Actually called 'clock rate', this is the speed at which a microprocessor executes instructions and synchronizes components. Faster clock rate of course allows the computer to open programs, populate tables and execute commands like printing with greater speed.
Today's processor speeds are approaching 4GHz. See where your computer processor falls in the hierarchy of power on this chart.
Hard Drive Space
Space on the hard drive usually isn't a concern because even the smallest of available drives today are far larger than needed to run a resale store UNLESS tons of music, videos, games and movies have been downloaded/installed. The computer should be dedicated to business use only. Downloads should definitely be avoided unless they are needed for installing software programs, updates and hardware drivers.

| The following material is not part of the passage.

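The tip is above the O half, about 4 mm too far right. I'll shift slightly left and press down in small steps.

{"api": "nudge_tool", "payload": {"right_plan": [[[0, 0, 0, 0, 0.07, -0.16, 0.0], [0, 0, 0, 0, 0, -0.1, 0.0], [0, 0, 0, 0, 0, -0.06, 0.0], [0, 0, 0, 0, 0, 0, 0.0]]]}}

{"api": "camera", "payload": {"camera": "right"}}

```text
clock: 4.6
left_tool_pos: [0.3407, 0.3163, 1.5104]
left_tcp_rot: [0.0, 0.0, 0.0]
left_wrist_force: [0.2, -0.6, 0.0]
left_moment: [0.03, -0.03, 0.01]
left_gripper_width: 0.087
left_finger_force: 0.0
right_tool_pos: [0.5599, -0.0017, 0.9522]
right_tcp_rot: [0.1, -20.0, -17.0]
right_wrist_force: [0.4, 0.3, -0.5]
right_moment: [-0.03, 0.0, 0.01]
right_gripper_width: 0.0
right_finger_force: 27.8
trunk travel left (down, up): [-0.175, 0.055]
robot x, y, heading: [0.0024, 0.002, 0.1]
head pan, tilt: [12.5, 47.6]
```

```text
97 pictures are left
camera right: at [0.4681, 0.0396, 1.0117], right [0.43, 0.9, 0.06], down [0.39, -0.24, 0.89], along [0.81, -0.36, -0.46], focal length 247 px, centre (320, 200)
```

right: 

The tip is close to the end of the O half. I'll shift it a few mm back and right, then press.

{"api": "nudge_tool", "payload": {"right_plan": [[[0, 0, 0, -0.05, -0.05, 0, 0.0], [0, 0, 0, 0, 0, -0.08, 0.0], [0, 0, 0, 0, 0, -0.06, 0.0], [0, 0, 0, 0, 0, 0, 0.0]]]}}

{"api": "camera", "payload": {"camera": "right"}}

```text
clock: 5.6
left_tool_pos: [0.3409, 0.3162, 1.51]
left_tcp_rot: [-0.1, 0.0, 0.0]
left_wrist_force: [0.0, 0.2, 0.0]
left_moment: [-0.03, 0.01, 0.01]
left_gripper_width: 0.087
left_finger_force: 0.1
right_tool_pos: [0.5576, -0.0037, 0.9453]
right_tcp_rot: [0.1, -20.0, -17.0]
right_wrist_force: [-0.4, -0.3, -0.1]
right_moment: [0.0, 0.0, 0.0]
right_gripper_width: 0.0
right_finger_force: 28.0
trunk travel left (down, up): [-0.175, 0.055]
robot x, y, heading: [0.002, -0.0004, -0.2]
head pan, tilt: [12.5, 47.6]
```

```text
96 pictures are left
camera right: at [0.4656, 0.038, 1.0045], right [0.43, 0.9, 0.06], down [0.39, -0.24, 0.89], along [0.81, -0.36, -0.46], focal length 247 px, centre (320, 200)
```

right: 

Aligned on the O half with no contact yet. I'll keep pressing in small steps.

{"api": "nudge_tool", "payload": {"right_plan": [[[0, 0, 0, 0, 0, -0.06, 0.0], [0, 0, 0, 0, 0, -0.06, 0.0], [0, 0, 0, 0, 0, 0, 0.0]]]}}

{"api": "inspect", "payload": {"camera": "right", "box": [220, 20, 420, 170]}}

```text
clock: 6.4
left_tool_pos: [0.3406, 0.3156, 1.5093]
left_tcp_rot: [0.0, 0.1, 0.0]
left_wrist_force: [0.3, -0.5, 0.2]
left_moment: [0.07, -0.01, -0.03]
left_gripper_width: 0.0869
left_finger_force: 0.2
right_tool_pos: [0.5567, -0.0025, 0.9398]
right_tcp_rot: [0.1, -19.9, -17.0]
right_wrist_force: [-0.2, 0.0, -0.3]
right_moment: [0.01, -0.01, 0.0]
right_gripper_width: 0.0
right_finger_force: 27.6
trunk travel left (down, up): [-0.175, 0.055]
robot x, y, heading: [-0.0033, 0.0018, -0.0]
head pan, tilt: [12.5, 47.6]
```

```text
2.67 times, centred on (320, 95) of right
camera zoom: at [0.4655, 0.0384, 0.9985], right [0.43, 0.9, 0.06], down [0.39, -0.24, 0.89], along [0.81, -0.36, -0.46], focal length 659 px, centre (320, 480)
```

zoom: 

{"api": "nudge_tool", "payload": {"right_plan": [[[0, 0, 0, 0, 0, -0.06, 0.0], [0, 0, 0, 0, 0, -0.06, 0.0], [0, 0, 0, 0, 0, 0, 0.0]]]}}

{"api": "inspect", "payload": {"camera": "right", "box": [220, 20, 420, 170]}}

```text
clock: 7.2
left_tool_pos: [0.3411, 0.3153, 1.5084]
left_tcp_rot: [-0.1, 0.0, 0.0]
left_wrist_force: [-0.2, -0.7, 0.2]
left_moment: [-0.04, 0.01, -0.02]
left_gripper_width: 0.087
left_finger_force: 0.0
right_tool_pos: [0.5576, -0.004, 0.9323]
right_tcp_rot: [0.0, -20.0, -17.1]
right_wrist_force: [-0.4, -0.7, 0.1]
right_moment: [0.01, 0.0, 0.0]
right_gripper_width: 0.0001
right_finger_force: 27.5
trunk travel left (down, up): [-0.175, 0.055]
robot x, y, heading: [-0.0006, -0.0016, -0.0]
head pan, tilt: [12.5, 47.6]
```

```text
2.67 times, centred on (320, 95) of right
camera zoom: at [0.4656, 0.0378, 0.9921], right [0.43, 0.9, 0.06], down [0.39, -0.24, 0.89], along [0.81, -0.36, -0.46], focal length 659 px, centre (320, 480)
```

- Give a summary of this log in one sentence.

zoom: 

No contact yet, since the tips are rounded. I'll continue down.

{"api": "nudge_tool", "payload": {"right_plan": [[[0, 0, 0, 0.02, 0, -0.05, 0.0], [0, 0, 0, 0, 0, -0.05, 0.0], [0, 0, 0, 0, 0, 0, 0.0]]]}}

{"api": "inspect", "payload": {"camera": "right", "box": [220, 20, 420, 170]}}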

What Does My Computer Have?
View the Operating System, RAM memory and clock speed values by right clicking on Computer (on the desktop) and selecting Properties.
Liberal BCSS Support
Flexibility and affordability highlight BCSS support options.
Industry Support Policies
Support plans for most software vendors serve to maintain a steady stream of revenue from consignment shops to software-vendor coffers, and there are some dastardly consequences in place to assure that shops pay up:
- Annual support fees range from $125 to $2,340!
- Specific services (like training, hardware help, etc.) are excluded from the annual fee and additional fees apply.
- Service fees have been raised often and consistently over the past decade.
- Service fees increase with the number of copies of the software deployed.
- "Emergency Rates' are another way service providers charge more than quoted rates. One such example is 'normal rates' from 10-5 EST and higher (undisclosed) rates at all other times, especially over weekends and holidays.
- At least one provider of 'web-based software' claims "No annual service fees!" and 'Free service!" while charging $150 every month and shutting down the software if fees aren't paid.
- Lastly, most vendors have punishments in place if fees aren't paid, ranging from denying support in all forms to withholding (important and necessary) software updates.
BCSS Support Policies
- First and foremost, there are no annual support fees.
- There are no consequences if annual fees aren't paid (because there are no fees).
- Software updates are free and unconditional.
- Phone/remote support are provided by independent contractors with years of IT experience and at very reasonable rates (about half that of local assistance).
- Support personnel are also proficient in Windows, QuickBooks and various makes and models of hardware.